**Exercise directions**
What follows is a listing to be transcribed exactly. The answer is a JSON array that holds each line as a string and skips blank lines.

begin

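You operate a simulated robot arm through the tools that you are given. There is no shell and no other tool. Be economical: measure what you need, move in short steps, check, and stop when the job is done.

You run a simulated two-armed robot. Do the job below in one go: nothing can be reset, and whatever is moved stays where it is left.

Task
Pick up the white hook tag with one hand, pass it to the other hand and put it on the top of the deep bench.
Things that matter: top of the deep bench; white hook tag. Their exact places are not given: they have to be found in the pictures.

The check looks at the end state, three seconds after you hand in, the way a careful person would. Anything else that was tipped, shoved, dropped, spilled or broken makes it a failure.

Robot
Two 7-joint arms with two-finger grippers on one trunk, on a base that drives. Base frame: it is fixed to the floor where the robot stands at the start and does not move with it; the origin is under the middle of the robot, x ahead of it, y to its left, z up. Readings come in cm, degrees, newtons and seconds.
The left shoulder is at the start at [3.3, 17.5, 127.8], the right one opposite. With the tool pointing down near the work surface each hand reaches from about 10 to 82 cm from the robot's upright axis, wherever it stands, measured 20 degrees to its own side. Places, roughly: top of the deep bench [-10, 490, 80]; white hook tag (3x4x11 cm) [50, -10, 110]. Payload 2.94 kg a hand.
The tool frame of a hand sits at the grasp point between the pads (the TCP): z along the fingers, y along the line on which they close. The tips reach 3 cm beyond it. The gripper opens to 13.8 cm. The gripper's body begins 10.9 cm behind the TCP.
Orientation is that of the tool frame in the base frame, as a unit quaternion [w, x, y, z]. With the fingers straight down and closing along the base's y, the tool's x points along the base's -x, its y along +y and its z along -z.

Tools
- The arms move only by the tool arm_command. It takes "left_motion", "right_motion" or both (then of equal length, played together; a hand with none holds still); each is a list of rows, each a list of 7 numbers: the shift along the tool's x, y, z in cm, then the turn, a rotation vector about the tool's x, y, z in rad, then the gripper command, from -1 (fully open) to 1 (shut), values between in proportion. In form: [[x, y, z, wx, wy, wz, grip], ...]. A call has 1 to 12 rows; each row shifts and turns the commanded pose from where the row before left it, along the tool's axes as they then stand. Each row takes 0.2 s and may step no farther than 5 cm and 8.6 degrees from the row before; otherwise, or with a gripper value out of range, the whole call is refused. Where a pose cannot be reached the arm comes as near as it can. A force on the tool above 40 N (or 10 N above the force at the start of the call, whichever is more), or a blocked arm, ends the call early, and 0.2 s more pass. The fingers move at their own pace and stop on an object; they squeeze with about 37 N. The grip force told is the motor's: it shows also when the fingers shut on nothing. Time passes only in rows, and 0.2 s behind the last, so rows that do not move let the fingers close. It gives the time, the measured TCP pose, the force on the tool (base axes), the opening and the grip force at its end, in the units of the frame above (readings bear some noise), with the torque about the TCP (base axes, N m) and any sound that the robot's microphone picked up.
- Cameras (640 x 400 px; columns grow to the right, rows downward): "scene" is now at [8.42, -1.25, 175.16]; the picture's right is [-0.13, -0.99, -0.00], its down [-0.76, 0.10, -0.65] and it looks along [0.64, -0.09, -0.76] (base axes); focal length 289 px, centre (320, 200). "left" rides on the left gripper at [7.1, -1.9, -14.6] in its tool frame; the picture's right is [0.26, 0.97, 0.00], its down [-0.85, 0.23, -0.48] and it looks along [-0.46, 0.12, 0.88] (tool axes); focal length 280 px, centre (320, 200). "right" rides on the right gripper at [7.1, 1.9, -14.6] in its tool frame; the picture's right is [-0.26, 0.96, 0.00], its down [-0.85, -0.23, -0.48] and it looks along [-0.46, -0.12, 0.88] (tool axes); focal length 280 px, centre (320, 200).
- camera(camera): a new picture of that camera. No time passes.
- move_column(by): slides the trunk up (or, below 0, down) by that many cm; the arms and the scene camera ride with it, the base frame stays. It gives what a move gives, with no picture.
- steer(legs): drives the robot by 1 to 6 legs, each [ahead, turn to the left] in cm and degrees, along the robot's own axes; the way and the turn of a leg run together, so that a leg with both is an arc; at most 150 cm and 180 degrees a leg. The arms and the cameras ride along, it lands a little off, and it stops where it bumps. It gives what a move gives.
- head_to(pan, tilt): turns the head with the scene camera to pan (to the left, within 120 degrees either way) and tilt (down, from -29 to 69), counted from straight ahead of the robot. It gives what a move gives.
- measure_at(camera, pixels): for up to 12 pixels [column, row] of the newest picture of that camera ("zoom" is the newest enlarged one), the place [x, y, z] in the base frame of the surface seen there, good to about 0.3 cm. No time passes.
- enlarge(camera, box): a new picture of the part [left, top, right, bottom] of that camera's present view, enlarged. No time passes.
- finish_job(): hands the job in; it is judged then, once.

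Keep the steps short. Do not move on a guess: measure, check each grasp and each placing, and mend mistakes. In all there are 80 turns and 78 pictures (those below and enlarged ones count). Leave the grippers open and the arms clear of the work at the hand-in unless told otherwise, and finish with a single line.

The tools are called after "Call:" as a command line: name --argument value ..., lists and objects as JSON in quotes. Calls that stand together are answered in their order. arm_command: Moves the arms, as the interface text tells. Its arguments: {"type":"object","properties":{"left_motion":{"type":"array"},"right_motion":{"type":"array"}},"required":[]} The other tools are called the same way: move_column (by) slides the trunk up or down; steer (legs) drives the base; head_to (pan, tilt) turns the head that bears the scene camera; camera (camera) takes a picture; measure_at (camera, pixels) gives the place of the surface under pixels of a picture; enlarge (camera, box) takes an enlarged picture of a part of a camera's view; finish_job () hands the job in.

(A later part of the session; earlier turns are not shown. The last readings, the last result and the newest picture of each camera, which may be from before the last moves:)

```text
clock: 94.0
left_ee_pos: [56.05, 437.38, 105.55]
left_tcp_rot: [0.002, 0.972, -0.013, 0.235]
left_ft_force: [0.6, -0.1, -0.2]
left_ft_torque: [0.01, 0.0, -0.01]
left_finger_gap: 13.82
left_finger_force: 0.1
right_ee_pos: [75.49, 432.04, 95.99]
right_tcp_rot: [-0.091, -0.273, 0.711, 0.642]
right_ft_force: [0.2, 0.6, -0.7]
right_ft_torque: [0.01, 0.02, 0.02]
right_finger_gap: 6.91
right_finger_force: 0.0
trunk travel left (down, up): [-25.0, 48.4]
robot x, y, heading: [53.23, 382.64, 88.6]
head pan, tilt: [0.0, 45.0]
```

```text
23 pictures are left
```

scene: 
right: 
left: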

end

**Solution to the problem**
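[
  "You operate a simulated robot arm through the tools that you are given. There is no shell and no other tool. Be economical: measure what you need, move in short steps, check, and stop when the job is done.",
  "You run a simulated two-armed robot. Do the job below in one go: nothing can be reset, and whatever is moved stays where it is left.",
  "Task",
  "Pick up the white hook tag with one hand, pass it to the other hand and put it on the top of the deep bench.",
  "Things that matter: top of the deep bench; white hook tag. Their exact places are not given: they have to be found in the pictures.",
  "The check looks at the end state, three seconds after you hand in, the way a careful person would. Anything else that was tipped, shoved, dropped, spilled or broken makes it a failure.",
  "Robot",
  "Two 7-joint arms with two-finger grippers on one trunk, on a base that drives. Base frame: it is fixed to the floor where the robot stands at the start and does not move with it; the origin is under the middle of the robot, x ahead of it, y to its left, z up. Readings come in cm, degrees, newtons and seconds.",
  "The left shoulder is at the start at [3.3, 17.5, 127.8], the right one opposite. With the tool pointing down near the work surface each hand reaches from about 10 to 82 cm from the robot's upright axis, wherever it stands, measured 20 degrees to its own side. Places, roughly: top of the deep bench [-10, 490, 80]; white hook tag (3x4x11 cm) [50, -10, 110]. Payload 2.94 kg a hand.",
  "The tool frame of a hand sits at the grasp point between the pads (the TCP): z along the fingers, y along the line on which they close. The tips reach 3 cm beyond it. The gripper opens to 13.8 cm. The gripper's body begins 10.9 cm behind the TCP.",
  "Orientation is that of the tool frame in the base frame, as a unit quaternion [w, x, y, z]. With the fingers straight down and closing along the base's y, the tool's x points along the base's -x, its y along +y and its z along -z.",
  "Tools",
  "- The arms move only by the tool arm_command. It takes \"left_motion\", \"right_motion\" or both (then of equal length, played together; a hand with none holds still); each is a list of rows, each a list of 7 numbers: the shift along the tool's x, y, z in cm, then the turn, a rotation vector about the tool's x, y, z in rad, then the gripper command, from -1 (fully open) to 1 (shut), values between in proportion. In form: [[x, y, z, wx, wy, wz, grip], ...]. A call has 1 to 12 rows; each row shifts and turns the commanded pose from where the row before left it, along the tool's axes as they then stand. Each row takes 0.2 s and may step no farther than 5 cm and 8.6 degrees from the row before; otherwise, or with a gripper value out of range, the whole call is refused. Where a pose cannot be reached the arm comes as near as it can. A force on the tool above 40 N (or 10 N above the force at the start of the call, whichever is more), or a blocked arm, ends the call early, and 0.2 s more pass. The fingers move at their own pace and stop on an object; they squeeze with about 37 N. The grip force told is the motor's: it shows also when the fingers shut on nothing. Time passes only in rows, and 0.2 s behind the last, so rows that do not move let the fingers close. It gives the time, the measured TCP pose, the force on the tool (base axes), the opening and the grip force at its end, in the units of the frame above (readings bear some noise), with the torque about the TCP (base axes, N m) and any sound that the robot's microphone picked up.",
  "- Cameras (640 x 400 px; columns grow to the right, rows downward): \"scene\" is now at [8.42, -1.25, 175.16]; the picture's right is [-0.13, -0.99, -0.00], its down [-0.76, 0.10, -0.65] and it looks along [0.64, -0.09, -0.76] (base axes); focal length 289 px, centre (320, 200). \"left\" rides on the left gripper at [7.1, -1.9, -14.6] in its tool frame; the picture's right is [0.26, 0.97, 0.00], its down [-0.85, 0.23, -0.48] and it looks along [-0.46, 0.12, 0.88] (tool axes); focal length 280 px, centre (320, 200). \"right\" rides on the right gripper at [7.1, 1.9, -14.6] in its tool frame; the picture's right is [-0.26, 0.96, 0.00], its down [-0.85, -0.23, -0.48] and it looks along [-0.46, -0.12, 0.88] (tool axes); focal length 280 px, centre (320, 200).",
  "- camera(camera): a new picture of that camera. No time passes.",
  "- move_column(by): slides the trunk up (or, below 0, down) by that many cm; the arms and the scene camera ride with it, the base frame stays. It gives what a move gives, with no picture.",
  "- steer(legs): drives the robot by 1 to 6 legs, each [ahead, turn to the left] in cm and degrees, along the robot's own axes; the way and the turn of a leg run together, so that a leg with both is an arc; at most 150 cm and 180 degrees a leg. The arms and the cameras ride along, it lands a little off, and it stops where it bumps. It gives what a move gives.",
  "- head_to(pan, tilt): turns the head with the scene camera to pan (to the left, within 120 degrees either way) and tilt (down, from -29 to 69), counted from straight ahead of the robot. It gives what a move gives.",
  "- measure_at(camera, pixels): for up to 12 pixels [column, row] of the newest picture of that camera (\"zoom\" is the newest enlarged one), the place [x, y, z] in the base frame of the surface seen there, good to about 0.3 cm. No time passes.",
  "- enlarge(camera, box): a new picture of the part [left, top, right, bottom] of that camera's present view, enlarged. No time passes.",
  "- finish_job(): hands the job in; it is judged then, once.",
  "Keep the steps short. Do not move on a guess: measure, check each grasp and each placing, and mend mistakes. In all there are 80 turns and 78 pictures (those below and enlarged ones count). Leave the grippers open and the arms clear of the work at the hand-in unless told otherwise, and finish with a single line.",
  "The tools are called after \"Call:\" as a command line: name --argument value ..., lists and objects as JSON in quotes. Calls that stand together are answered in their order. arm_command: Moves the arms, as the interface text tells. Its arguments: {\"type\":\"object\",\"properties\":{\"left_motion\":{\"type\":\"array\"},\"right_motion\":{\"type\":\"array\"}},\"required\":[]} The other tools are called the same way: move_column (by) slides the trunk up or down; steer (legs) drives the base; head_to (pan, tilt) turns the head that bears the scene camera; camera (camera) takes a picture; measure_at (camera, pixels) gives the place of the surface under pixels of a picture; enlarge (camera, box) takes an enlarged picture of a part of a camera's view; finish_job () hands the job in.",
  "(A later part of the session; earlier turns are not shown. The last readings, the last result and the newest picture of each camera, which may be from before the last moves:)",
  "```text",
  "clock: 94.0",
  "left_ee_pos: [56.05, 437.38, 105.55]",
  "left_tcp_rot: [0.002, 0.972, -0.013, 0.235]",
  "left_ft_force: [0.6, -0.1, -0.2]",
  "left_ft_torque: [0.01, 0.0, -0.01]",
  "left_finger_gap: 13.82",
  "left_finger_force: 0.1",
  "right_ee_pos: [75.49, 432.04, 95.99]",
  "right_tcp_rot: [-0.091, -0.273, 0.711, 0.642]",
  "right_ft_force: [0.2, 0.6, -0.7]",
  "right_ft_torque: [0.01, 0.02, 0.02]",
  "right_finger_gap: 6.91",
  "right_finger_force: 0.0",
  "trunk travel left (down, up): [-25.0, 48.4]",
  "robot x, y, heading: [53.23, 382.64, 88.6]",
  "head pan, tilt: [0.0, 45.0]",
  "```",
  "```text",
  "23 pictures are left",
  "```",
  "scene: ",
  "right: ",
  "left:"
]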